Linked In Is Now A Publishing Platform. Cool. But First Get Your Own Site.

Screen Shot 2014-02-21 at 4.59.15 AMI’ve been a LinkedIn “Influencer” for a year or so, and while the honorific is flattering, I’m afraid I’ve fallen down in my duties to post there. The platform has proven it has significant reach, and for folks like me, who thrive on attention for words written, it’s certainly an attractive place to write. Of course, it pays nothing, and LinkedIn makes all the money on the page views my words drive, but … that’s the quid pro quo. We’ll put yer name in lights, kid, and you bring the paying customers.

One reason I don’t post on LinkedIn that often is my habit of writing here: there are very few times I come up with an idea that doesn’t feel like it belongs on my own site. And by the time I’ve posted it here, it seems like overkill to go ahead and repost it over on LinkedIn (even though they encourage exactly that kind of behavior). I mean, what kind of an egomaniac needs to post the same words on two different platforms? And from what I recall, Google tends to penalize you in search results if it thinks you’re posting in more than one place.

But this news, that LinkedIn is opening up its publishing platform to all comers, has changed my mind. From now on I’m going on record as a passionate advocate of posting to your own site first, then posting to LinkedIn (or any other place, such as Medium).

Why? Well, it comes down to owning your own domain. Building out a professional profile on LinkedIn certainly makes sense, and bolstering that cv with intelligent pieces of writing is also a great idea. But if you’re going to take the time to create content, you should also take the time to create a home for that content that is yours and yours alone. WordPress makes it drop dead easy to start a site. Take my advice, and go do it. Given the trendlines of digital publishing, where more and more large platforms are profiting from, and controlling, the works of individuals, I can’t stress enough: Put your taproot in the independent web. Use the platforms for free distribution (they’re using you for free content, after all). And make sure you link back to your own domain. That’s what I plan to do when I post this to LinkedIn.  Right after I post this here.

11 thoughts on “Linked In Is Now A Publishing Platform. Cool. But First Get Your Own Site.”

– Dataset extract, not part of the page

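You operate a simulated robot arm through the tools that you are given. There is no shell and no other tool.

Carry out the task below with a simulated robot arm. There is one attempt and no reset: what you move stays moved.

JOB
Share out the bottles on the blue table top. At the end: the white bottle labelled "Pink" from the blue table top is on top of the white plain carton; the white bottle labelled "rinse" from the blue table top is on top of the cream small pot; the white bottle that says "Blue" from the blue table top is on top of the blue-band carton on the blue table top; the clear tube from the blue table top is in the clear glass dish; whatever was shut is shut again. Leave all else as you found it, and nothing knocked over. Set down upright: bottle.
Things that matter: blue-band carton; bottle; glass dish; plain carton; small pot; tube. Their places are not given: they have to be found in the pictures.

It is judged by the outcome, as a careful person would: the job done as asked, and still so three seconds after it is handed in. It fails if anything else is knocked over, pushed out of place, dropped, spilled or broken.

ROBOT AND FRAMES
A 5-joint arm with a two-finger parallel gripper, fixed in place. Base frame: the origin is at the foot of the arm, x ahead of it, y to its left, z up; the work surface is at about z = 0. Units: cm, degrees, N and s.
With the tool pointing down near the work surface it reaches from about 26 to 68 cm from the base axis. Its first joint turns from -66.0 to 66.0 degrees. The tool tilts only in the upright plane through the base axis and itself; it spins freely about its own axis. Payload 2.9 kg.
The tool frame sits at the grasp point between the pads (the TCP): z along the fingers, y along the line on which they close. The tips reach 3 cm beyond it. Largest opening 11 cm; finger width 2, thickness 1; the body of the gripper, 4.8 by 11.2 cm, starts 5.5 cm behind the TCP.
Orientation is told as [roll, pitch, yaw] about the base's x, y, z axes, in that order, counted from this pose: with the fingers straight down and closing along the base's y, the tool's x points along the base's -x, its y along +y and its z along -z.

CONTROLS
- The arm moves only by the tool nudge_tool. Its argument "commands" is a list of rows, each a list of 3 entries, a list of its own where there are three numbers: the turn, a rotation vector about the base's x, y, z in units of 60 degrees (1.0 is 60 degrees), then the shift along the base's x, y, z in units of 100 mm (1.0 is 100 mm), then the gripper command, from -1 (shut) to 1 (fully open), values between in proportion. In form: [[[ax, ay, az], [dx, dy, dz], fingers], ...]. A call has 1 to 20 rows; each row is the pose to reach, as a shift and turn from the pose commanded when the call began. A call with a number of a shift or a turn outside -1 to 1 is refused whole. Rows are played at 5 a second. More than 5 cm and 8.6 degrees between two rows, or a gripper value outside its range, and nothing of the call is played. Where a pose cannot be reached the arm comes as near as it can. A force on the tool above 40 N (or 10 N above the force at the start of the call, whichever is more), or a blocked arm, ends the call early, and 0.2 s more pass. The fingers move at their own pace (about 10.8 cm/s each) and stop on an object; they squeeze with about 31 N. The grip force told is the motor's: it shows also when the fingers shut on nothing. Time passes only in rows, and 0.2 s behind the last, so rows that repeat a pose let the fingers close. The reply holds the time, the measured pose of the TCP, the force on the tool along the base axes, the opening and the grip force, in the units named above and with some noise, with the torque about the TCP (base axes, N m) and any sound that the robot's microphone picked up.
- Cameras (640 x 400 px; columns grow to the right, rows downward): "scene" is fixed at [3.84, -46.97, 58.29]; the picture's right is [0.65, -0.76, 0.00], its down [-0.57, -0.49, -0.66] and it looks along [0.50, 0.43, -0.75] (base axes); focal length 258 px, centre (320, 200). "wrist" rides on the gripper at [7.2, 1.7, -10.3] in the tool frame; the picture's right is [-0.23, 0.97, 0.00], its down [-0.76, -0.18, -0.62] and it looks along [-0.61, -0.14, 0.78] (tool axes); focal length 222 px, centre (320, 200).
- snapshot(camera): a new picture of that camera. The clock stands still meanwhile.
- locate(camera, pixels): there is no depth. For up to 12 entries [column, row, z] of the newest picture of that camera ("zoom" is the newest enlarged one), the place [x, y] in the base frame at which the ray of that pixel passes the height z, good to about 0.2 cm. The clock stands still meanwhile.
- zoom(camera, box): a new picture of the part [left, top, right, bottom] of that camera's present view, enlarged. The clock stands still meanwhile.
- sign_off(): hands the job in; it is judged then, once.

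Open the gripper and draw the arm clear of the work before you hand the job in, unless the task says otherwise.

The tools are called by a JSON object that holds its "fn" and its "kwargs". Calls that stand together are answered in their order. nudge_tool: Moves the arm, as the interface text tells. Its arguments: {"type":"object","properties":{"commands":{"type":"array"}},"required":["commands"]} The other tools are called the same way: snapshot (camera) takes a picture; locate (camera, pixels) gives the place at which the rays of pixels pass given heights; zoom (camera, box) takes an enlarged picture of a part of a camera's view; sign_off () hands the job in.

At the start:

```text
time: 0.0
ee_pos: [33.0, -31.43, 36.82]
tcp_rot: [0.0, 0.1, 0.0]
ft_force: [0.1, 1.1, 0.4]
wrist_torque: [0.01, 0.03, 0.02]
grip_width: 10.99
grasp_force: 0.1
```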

  1. I completely agree with the recommendation to own your own site. I’ve had mine (http://www.effectivecio.com) for six years, and it has provided a great place to create and manage my own content independent of any other publishing channel.

    I struggle with how to align this with the new LinkedIn publishing service. Traditionally, I would post to my site and then post a link to that content on LinkedIn. It would garner the appropriate attention, and users would be gathered to a single location to share in a single conversation.

    My concern with the split posting model is that you wind up with multiple conversations occurring in parallel. This dilutes the value of content as a means to generate conversations and collaboration. Should I copy this comment and post it on LinkedIn as well?

  2. I agree with one caveat: Owing your brand, not your domain.

    Future of publishing is you get paid to cover yourself.

    Not downstream through the influence and reach LinkedIn and Twitter give you–but at top of content discovery funnel.

    You’ve been doing it for a long while now (ads, etc.) but the future of Twitter, Facebook, etc. is users getting paid to cover themselves. Commerce not ads are primary mechanism.

    Where Bitcoin as the payments and payout technology can play a major role.

      1. By fans of you and your content.

        Can manifest itself in:
        – tips
        – paid messaging
        – e-commerce via your interests/recommendations (affiliates meet endorsements)
        – etc.

        Platforms are the sales, marketing, commerce, and payout engines.

        Vertically integrated into a single system.

        Then distributed as the new ad networks with higher payouts than banner, etc.

        So future of e-commerce is “containerized”.

        Basically, everyone and everything gets paid to cover themselves in exchange for users giving up data to the platforms so the can harvest it–and innovate.

        Key is the payout system. It’s tricky.